● **PAGE TEXT**
☆ ☆ ☆ ☆

To say there is no commercial market for 150 pixel images is proved wrong by their inclusion in Schmap Guides which is a commercial business. I think the UK fee for images on postage stamps is currently well over $2,000.
“ Because photos in our guides are at low resolution, many readers click through to see high resolution originals in the context of the photographers’ full portfolios. The popularity of our guides – more than 10 million (desktop version) have been downloaded since first release in March 2006 – therefore gives direct marketing benefit for photographers seeking to monetize their high-resolution images.”
Gee! Can I really “monetize my images” by telling the world I’m a sucker who lets Schmap have pictures for free?
“Photographers with a commercial objective often have websites and marketing material where they cite prior publication. Schmap Guides have been reviewed favorably in a diverse range of traditional, travel and technology focused media (including TIME, Washington Post, International Herald Tribune, Discovery Channel, National Geographic, PC World and Lifehacker): some photographers see this – citing publication in a Schmap Guide when presenting/marketing their work – as useful extra credibility.”
Wow! Even more people will learn I’m a sucker!
“These photographers (the minority submitting photos to our guides who have a commercial objective) are not ‘undercutting their own future’ – they are granting non-exclusive licenses to low resolution copies of their images, with obvious reciprocal marketing benefit for themselves. Basic common sense.”
No Thanks. Don’t bother to phone me.

☆ ☆ ☆ ☆

Write the next part of the page text, the one that starts with "To say there".

☆ ☆ ☆ ☆

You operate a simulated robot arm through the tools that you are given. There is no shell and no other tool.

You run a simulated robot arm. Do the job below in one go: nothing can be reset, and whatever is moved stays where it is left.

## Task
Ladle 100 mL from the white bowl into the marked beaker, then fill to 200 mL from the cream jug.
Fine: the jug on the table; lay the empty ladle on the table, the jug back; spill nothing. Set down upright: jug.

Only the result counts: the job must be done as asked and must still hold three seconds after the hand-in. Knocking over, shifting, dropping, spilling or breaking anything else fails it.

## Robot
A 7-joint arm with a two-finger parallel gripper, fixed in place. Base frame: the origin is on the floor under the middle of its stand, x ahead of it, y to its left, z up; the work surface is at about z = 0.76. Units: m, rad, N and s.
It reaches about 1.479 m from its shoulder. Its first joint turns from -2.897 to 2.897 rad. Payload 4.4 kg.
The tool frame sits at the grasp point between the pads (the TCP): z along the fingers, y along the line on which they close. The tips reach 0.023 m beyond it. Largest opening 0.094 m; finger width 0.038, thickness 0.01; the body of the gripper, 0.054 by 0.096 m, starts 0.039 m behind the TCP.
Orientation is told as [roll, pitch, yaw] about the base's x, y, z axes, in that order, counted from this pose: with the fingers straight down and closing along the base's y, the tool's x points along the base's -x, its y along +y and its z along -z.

☆ ☆ ☆ ☆

● **FINAL RESULT**
Bob Croxford
Comment #2 posted by Bob Croxford at 3 July, 08:24 AM
Thanks for the link and your comments, but I’m not in fact a lawyer — I just believe in reading the fine print.
You are correct (as far as I can tell when I read the licenses) when you note that when a rightsholder/photographer changes the terms of the license (e.g., making the CC license more restrictive, or moving from CC to “all rights reserved”), any prior legal use under a prior CC license is still legal. This’d still be the case if CC weren’t around, however — even if a rightsholder decided to claim “all rights reserved” on an image previously made available as public domain, I’d think that anyone who used it when it was public domain wouldn’t be restricted when the license changed.
Luke Ritchie’s comment is perplexing and disingenuous. As Bob Croxford pointed out, there’s no threshhold for what images are and aren’t commercially viable. (For instance, a magazine recently agreed to compensate me for their unauthorized use of a small image — it was maybe 1“x1.5”.)
More from Ritchie: “Because photos in our guides are at low resolution, many readers click through to see high resolution originals in the context of the photographers’ full portfolios.”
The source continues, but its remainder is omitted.